Household rolls are a particular type of financial account that record the expenses, income, and other elements relating to the management of a household or medieval domestic establishment. Here is a list of all the household rolls that have been recently digitised and are now available to view online:
Roll of expenses in wax and spices by the royal households, 1300-1301
The household roll of Eleanor de Montfort, Countess of Leicester and Pembroke, 1265
The household roll of Katherine de Norwich, September 1336 to September 1337
Fragmentary roll of household expenses of Queen Philippa of Hainault
Expenses of Princess Mary’s Household, from 1 July 1525 to 31 December 1526
Expenses of Princess Mary’s household in her household departments, comparing the expenditure from 1525 and 1526
The newly digitised household rolls: Add MS 8877, Add Roll 63207, Add Roll 75855, Add MS 7966 B, Royal MS 14 B XXVI
One of the most common types of household roll was the ‘diet account’, which recorded the day-to-day location of the household and its expenses on food and provisions. A fascinating example is the household roll of Eleanor de Montfort (b. 1215, d. 1275), Countess of Leicester and Pembroke (now Add MS 8877).
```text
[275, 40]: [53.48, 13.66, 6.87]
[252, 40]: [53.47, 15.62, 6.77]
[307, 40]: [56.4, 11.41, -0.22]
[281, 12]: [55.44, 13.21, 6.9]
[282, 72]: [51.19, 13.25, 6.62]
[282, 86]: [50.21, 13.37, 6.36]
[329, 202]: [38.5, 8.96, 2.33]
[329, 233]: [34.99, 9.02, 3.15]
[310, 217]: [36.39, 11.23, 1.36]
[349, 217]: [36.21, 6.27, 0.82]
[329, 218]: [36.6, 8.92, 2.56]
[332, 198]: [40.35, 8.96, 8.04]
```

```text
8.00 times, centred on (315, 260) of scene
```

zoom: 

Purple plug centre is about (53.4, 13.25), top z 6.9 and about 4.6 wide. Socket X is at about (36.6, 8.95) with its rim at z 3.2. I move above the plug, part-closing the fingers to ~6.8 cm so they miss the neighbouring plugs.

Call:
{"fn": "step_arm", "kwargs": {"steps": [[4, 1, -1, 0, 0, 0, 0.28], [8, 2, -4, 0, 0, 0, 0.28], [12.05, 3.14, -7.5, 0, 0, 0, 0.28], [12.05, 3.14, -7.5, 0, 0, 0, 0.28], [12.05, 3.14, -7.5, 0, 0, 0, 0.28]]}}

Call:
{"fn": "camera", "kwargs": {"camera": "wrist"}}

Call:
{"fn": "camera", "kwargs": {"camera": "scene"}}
Eleanor was one of the most influential women in 13th-century England, the sister of King Henry III (r. 1216-1272) and wife to Simon de Montfort (b. c. 1208, d. 1265), one of the leaders of the rebellion in the Second Barons’ War. Eleanor’s household roll covers a particularly turbulent period in her life, immediately before and after the Battle of Evesham (4 August 1265), one of two major battles that took place during the war, in which both Eleanor’s husband and her son, Henry, were killed.
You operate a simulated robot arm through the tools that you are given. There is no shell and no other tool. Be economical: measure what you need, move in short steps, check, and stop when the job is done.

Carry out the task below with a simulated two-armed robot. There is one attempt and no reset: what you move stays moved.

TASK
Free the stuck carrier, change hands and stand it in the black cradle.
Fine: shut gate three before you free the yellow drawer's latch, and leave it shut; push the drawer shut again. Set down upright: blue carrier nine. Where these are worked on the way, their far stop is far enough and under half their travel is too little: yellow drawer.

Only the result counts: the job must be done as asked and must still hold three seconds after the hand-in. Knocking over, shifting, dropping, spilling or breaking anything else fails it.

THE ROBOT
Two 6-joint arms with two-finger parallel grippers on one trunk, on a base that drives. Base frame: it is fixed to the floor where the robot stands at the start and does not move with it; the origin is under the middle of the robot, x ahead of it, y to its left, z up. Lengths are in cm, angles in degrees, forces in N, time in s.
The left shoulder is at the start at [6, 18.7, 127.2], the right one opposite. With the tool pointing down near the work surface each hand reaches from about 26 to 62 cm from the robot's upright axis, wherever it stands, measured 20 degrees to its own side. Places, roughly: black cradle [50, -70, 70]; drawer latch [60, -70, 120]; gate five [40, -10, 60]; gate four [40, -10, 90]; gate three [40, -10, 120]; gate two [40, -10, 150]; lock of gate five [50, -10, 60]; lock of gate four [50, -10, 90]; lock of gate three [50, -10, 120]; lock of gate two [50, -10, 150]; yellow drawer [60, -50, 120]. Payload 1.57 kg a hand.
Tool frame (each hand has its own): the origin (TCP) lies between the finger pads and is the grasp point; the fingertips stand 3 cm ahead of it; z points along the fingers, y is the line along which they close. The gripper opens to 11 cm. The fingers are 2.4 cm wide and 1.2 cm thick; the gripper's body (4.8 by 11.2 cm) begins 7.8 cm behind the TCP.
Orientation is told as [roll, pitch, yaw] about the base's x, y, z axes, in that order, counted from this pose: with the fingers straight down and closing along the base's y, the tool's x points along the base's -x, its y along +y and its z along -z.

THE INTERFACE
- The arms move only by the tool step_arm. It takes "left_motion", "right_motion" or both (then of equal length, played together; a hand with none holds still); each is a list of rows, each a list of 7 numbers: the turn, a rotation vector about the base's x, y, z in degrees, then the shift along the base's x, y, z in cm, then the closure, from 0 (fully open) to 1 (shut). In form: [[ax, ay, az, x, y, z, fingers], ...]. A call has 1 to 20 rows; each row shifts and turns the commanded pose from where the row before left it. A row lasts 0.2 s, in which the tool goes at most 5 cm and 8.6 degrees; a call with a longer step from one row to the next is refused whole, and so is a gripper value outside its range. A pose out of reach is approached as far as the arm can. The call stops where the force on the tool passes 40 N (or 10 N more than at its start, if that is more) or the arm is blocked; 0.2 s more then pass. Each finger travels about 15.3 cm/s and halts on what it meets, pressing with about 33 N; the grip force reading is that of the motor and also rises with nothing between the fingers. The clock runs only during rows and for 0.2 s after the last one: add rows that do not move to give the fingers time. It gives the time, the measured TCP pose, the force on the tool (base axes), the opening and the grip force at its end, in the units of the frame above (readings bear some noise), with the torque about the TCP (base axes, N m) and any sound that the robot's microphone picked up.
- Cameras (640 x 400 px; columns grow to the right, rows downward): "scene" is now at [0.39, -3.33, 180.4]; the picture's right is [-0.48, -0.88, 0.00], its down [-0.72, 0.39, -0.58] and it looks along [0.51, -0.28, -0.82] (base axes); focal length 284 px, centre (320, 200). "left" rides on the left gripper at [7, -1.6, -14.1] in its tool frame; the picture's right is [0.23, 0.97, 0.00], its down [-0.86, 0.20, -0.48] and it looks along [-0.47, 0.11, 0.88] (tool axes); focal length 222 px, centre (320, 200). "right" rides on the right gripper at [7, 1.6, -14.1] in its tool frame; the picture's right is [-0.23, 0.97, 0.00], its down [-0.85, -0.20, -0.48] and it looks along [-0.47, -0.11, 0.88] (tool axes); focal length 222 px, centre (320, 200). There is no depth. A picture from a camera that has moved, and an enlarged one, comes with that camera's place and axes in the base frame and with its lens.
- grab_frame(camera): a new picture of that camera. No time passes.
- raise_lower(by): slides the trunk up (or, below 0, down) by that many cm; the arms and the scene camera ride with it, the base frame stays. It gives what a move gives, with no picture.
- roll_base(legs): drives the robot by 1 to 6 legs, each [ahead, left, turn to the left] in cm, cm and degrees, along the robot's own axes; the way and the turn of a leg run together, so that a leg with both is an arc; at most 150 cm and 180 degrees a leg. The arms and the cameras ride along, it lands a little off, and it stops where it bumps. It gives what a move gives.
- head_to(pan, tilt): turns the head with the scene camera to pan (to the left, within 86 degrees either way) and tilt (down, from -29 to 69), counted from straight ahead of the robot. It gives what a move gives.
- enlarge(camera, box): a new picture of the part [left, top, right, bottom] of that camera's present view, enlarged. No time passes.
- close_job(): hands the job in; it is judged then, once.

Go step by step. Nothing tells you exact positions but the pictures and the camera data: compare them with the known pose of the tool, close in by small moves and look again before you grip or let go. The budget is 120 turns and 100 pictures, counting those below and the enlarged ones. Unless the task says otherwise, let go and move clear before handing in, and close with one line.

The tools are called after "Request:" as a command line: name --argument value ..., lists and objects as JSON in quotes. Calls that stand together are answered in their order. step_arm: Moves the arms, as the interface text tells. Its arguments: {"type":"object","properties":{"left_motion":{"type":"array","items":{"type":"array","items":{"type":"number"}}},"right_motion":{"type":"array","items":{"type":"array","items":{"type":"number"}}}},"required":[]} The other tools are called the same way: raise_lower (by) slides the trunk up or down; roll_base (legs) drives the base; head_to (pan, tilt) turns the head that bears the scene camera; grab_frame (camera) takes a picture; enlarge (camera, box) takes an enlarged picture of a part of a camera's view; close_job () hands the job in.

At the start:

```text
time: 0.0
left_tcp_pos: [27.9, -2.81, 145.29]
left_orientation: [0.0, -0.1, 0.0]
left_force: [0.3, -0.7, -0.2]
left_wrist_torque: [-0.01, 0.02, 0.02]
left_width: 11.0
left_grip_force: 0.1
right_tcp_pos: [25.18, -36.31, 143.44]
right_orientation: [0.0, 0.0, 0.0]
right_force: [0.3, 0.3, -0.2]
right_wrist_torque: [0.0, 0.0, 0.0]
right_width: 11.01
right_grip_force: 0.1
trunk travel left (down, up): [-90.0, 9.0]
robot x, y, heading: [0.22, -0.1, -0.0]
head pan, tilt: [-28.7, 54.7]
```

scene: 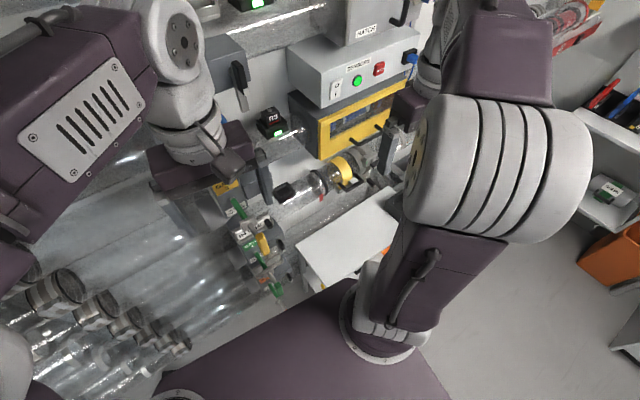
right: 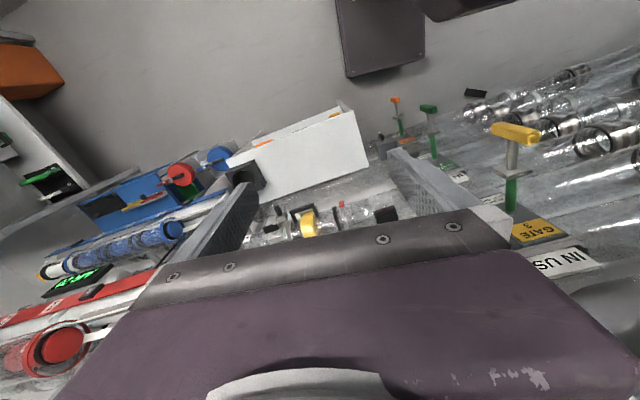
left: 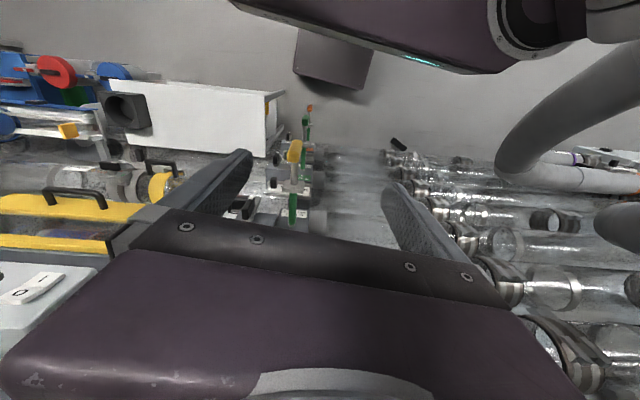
Portrait of Eleanor de Montfort from a Genealogical Roll of the Kings of England: Royal MS 14 B VI, Membrane 6
Entries in Eleanor’s household roll record the location of her household, the presence of the Countess, her close kin and the names of prominent visitors she hosted, as well as details of her various household departments, and the types and quantities of food and drink that were consumed. This entry, for example, shows that on an average day Eleanor paid a total of 10s. 10 ½d. on feeding herself and her staff, with purchases including grain, wine, and fish, among other items:
Die Veneris sequenti, pro comitissa et predictis; panis, ij. Quarteria, ij. Busseli, de Abindon’, Panis, ex emptione, vj.d. Vinum, iiij. Sixtaria; missis Domingo W. de Bathon’, dimidium sextarium; missis Domine Agnete, j. sextarium et domidium. [Coquina.] Alleces, vij., de instaro. Piscis (de mari), ix.s. vj d. [Mareschalcia.] Fenum, ad lviij. Equos. Avena, iij. Quareria, v. busselli. Pro busca, iij.d. Proo gagiis B. Juvenis, vij.d.ob. Summa, x.s. x.d. ob.
‘On Friday following, for the countess and the above-mentioned; grain, 2 quarters, 2 bushels, from Abingdon. Grain, by purchase, 6d. Wine, 4 sesters; half a sester having been sent to Sir Walter of Bath; 1 ½ sesters having been sent to Lady Agnes. [Kitchen] Herrings, 700, from the stock. Fish from the sea, 9s 6d. [Marshalesea] Hay, for 68 horses. Oats, 3 quarters, 5 bushels. For brushwood, 3d. For the wages of B. Juvenis,7 ½ d. Sum, 10 s. 10 ½ d.’
(see ed. and trans. L. J. Wilkinson, The Household Roll (2020), pp. 1-2).
An entry from the household roll of Eleanor de Montfort: Add MS 8877, Membrane 1
As well as the more everyday entries in household rolls, it is also possible to find records of extravagant expenditures, made for important occasions. That is the case for one entry in the household roll of the noblewoman Dame Katherine de Norwich (Add Roll 63207). Katherine de Norwich was the daughter of Sir John de Hethersett, and the widow of Piers Braunche (d. 1296) and later Walter de Norwich (d. 1329) and owned a number of manorial estates and residences throughout England. On 20 January 1337, Katherine spent a total of £10 18s 8d, a sixth of her annual expenditure on an anniversary feast held to commemorate the death of her second husband. Katherine hosted over ninety people for the event. Among the items bought for the feast, we find beer, hogs, mallards, a heron, chicken, partridge and wine.
The household roll of Katherine de Norwich: Add Roll 63207, Membrane 1
Some household rolls were also made to record the expenditure from purchases of a particular type of item. For example, one surviving roll made between 1300-1301 (now Add MS 7966 B) details expenses for wax and spices, bought for members of the English royal family, including King Edward I (r. 1272-1307), Queen Margaret of France (b. c. 1279, d. 1318), the future Edward II (r. 1307-1327),and Thomas (b. 1300, d. 1338), eldest son of King Edward I and Margaret. The roll records over twenty different spices, which would have been used to enrich the flavour of meals prepared for the royal household, from ginger and pepper, to galangal, cumin, cinnamon and saffron, among others.
Records of expenditure on cinnamon, pepper, and other spices, from a household roll made for the English royal family: Add MS 7966 B, Membrane 2
Household rolls provide a window into the day-to-day lives of medieval women, their expenses and income, the food they ate and the visitors they hosted, as well as the ways in which they managed their estates and resources. We hope you enjoy exploring these fascinating items!